What the MOU Does as a Contract
A property MoU is a bilateral contract under which:
- The seller agrees to transfer ownership of a specified property to the buyer
- The buyer agrees to pay a specified price by a specified date
- Both parties commit to attend the registration event that effects the transfer
- The deposit serves as security for the buyer’s performance
- Either party’s failure to perform exposes them to defined contractual remedies
The MoU is not the transfer itself. The transfer is a separate event — registration on the relevant land register — that the MoU obligates the parties to attend. The MoU is what gives each side a legal claim against the other in the period between agreement and registration.
In contract terms, this period is the gap that must be bridged.
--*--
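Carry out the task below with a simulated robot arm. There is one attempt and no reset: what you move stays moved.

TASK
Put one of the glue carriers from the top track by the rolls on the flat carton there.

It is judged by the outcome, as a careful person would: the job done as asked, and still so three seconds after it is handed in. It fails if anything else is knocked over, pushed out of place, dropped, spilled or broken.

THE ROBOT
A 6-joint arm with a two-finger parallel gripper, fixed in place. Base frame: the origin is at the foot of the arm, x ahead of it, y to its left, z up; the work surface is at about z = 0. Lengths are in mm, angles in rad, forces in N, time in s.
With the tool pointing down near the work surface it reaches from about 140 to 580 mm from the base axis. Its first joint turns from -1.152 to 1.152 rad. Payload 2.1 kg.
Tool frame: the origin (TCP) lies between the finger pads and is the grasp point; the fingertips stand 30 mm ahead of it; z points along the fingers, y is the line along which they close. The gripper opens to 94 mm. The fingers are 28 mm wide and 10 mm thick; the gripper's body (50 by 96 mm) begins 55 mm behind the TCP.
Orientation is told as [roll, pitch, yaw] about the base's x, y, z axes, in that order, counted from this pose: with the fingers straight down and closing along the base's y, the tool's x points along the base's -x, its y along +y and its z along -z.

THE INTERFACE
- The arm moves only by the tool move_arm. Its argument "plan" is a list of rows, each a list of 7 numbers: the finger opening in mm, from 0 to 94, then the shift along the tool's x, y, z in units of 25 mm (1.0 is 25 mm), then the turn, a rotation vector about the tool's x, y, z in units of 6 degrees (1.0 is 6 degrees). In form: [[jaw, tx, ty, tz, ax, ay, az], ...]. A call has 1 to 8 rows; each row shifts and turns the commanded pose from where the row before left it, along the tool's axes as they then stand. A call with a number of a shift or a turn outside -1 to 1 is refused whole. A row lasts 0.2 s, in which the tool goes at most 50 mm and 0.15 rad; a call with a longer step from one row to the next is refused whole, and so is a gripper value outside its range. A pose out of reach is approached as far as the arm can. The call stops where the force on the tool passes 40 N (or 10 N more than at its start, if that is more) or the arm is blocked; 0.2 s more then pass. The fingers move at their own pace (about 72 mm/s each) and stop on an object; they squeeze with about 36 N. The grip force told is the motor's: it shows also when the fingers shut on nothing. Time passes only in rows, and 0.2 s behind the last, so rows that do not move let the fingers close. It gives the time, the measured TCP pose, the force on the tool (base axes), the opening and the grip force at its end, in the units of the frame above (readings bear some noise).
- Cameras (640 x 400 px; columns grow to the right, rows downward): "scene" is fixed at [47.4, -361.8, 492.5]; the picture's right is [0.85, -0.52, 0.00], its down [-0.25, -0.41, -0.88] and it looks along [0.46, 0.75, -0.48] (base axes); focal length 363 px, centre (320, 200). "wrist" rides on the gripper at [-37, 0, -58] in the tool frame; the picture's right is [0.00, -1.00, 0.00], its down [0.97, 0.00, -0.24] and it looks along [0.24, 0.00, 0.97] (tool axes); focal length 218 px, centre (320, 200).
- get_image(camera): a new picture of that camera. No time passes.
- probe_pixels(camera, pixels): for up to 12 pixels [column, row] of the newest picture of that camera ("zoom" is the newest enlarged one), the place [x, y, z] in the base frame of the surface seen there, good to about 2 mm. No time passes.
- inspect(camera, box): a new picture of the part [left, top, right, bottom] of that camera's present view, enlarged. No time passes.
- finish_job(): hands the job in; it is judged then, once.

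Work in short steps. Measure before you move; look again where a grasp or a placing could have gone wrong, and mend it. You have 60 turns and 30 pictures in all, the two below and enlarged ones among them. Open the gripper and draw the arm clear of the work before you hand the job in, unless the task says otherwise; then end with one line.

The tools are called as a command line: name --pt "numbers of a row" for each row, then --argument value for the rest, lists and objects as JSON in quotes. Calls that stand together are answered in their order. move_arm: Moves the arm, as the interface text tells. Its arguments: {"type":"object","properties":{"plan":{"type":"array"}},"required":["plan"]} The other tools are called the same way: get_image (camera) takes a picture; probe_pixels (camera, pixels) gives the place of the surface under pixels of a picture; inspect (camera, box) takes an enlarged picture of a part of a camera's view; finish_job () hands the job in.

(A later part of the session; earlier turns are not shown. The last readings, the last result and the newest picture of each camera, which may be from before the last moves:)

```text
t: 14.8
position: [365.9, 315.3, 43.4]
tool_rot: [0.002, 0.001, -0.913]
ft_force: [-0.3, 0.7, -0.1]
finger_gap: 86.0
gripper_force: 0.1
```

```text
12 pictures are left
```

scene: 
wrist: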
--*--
Without an MoU, an oral agreement to sell a property is unenforceable in most jurisdictions (under the Statute of Frauds in common-law systems, or under equivalent civil-law requirements for written real property contracts). The MoU is the writing that makes the agreement enforceable.
The Three Things the MOU Fixes
Every property MoU, regardless of jurisdiction or form, does three things at the contractual level:
It fixes the price: Once signed, the price is binding on both parties. The seller cannot accept a higher offer from another buyer. The buyer cannot demand a lower price citing changed market conditions. Disputes over price after MoU signing are not legitimate negotiations — they are breaches of contract.
It fixes the timeline: The MoU specifies when transfer must occur, either by date or by formula (e.g., “within 60 days of NOC issuance”). The seller cannot delay indefinitely; the buyer cannot extend without consent. The timeline binds both sides.
It fixes the consequences of failure: The MoU specifies what happens if either party fails to complete: typically deposit forfeiture (where the buyer fails) or deposit return plus an additional sum (where the seller fails), with the option for the non-defaulting party to seek specific performance through the courts.
These three commitments are what give the MoU its weight. Without them, it is an expression of intent, not a contract.
How the Dubai MOU Differs from Common-Law Equivalents
In common-law jurisdictions — England, Australia, much of the United States — property contracts typically follow a two-stage structure: contract exchange (where the parties become bound) and completion (where ownership transfers and money changes hands). The deposit is paid at exchange, held by a solicitor or escrow agent, and applied to the purchase price at completion. Specific performance is available as a remedy.
The Dubai MoU, captured in Form F, follows a similar two-stage structure, but with specific local features:
- The deposit is paid before MoU signing, not at it: The 10% deposit accompanies Form B (the offer), is held during the offer’s validity period, and converts to the MoU deposit at acceptance. By the time Form F is signed, the deposit is already in place.
- Specific performance is available but unusual: UAE courts will order specific performance of property contracts in principle, but in practice most disputes resolve through deposit-related remedies because the parties prefer monetary outcomes to court-ordered transfers.
- The transfer event is centralised: Where common-law completions can occur in solicitors’ offices with money moving by wire, Dubai transfers occur at Registration Trustees with manager’s cheques exchanged in person. The MoU therefore commits both sides to attend a specific kind of physical event.
- No “subject to contract” stage: In England, parties can negotiate “subject to contract” indefinitely without commitment; in Dubai, the Form B/Form F sequence pushes the parties to commitment quickly — typically within days of accepted offer.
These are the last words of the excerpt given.